▶ [Provided passage]:
Thursday, June 24, 2010

How do we restore our faith back?

What part of your life do you treasure the most?
Which friends make you comfortable the most?
Who are the people after your parents you look up to most when you are growing up?
Which are the days you wish would come back more often?

For most of us the answers relate to a place where we spent most of our childhood – our school.

It is not as if school days were perfect, there were teachers I hated – especially my principal (we could never stand each other!) and some fellow classmates I did not quite get along with (am I being shallow when I say that I still cannot go back to being normal friends with some?). The place reminds me of things I’d like to forget -
My weaknesses – my stupid ego, my false pride, my competitiveness
My miseries – my drawing and craft skills- (The teacher told my papa that she cleared me in the drawing papers cause she could not fail a topper, yeah I’ve lived with that all my life!)
My biggest regret in life – being a terrible athlete (I’d run away from all sports and this when I loved to watch all sports! Weird!)

Despite the above, for me, school memories are fun memories about my best friends, my classmates and my teachers. The teachers who taught me so much in life – to love, to respect, to be courteous, to put self-respect and dignity above all, to share, to enjoy life and be yourself .

▶ [Information shown]:

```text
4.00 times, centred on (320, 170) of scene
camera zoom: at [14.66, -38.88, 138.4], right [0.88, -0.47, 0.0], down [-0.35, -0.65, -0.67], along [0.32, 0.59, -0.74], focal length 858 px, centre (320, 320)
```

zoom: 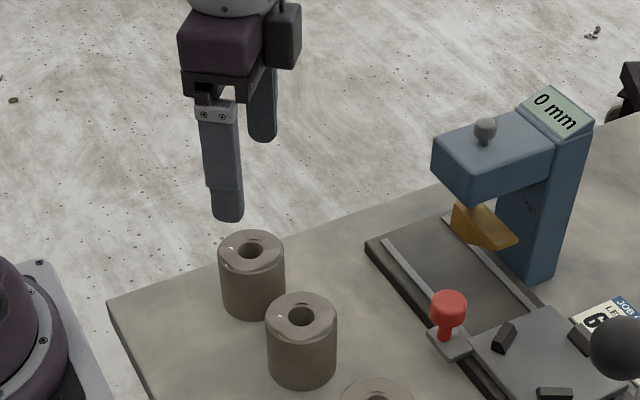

▶ [To-do list]:
1: Your answer is an exact quotation from the provided passage: it starts at "Which are the" and ends at "all sports! Weird!)".
2: Go on with the provided passage that begins "Thursday, June 24, 2010" from its last line.

▶ [Results of the tasks]:
1:
Which are the days you wish would come back more often?

For most of us the answers relate to a place where we spent most of our childhood – our school.

It is not as if school days were perfect, there were teachers I hated – especially my principal (we could never stand each other!) and some fellow classmates I did not quite get along with (am I being shallow when I say that I still cannot go back to being normal friends with some?). The place reminds me of things I’d like to forget -
My weaknesses – my stupid ego, my false pride, my competitiveness
My miseries – my drawing and craft skills- (The teacher told my papa that she cleared me in the drawing papers cause she could not fail a topper, yeah I’ve lived with that all my life!)
My biggest regret in life – being a terrible athlete (I’d run away from all sports and this when I loved to watch all sports! Weird!)

2:
The school is in the heart of a city with a campus as beautiful as can be – a fine blend of tradition and modernity. The old building made of black stone adorns the main gate. It has classrooms and halls with wooden flooring, dark alleys, secret passages, the scary science laboratory, the huge upper hall where we staged our performances and showed off our “acting skills”, the place where we discovered a new door or passage everyday, and the lovely 8th standard classroom that overlooks greenery and the huge court.

The huge play areas – basketball, volleyball, throwball courts, the lovely cottage that makes the entry of pre-schoolers to the school a memorable one, the canteen which served the world’s delicious pav bhaaji for a mere 2.5 bucks, the garden between the 3 buildings(2 new ones & the old one). The open stage -the arena for flag hoisting and major functions in school. Remember the Lejhim performances!

After spending 15 years in a lovely school and 15 years since passing out – only the good memories of the place and the people remain. For a city school and one established in 1832 – the first ever girls school in Mumbai – St. Columba Girls School was an institution we were and will always remain proud of until this bit of news hit us.

http://timesofindia.indiatimes.com/city/mumbai/St-Columba-beats-retreat-takes-back-palsy-student/articleshow/6064696.cms

Darshana Ramgiri is a 9 year old child in the Primary Section. A time where you don’t understand the world at all. It is defined by what your parents and teachers tell you. So when a teacher tells you that you are unwanted, how are you going to feel about yourself? How will you ever develop dignity and self-belief? How will you garner courage to fight your battles with a disease that is not your fault, hell you don’t even know what it is and its implications are! You are not looking for sympathy – you are looking for acceptance, you are seeking your right to lead a normal life and even God has no right to deny you that – so how can a human being even think of doing it?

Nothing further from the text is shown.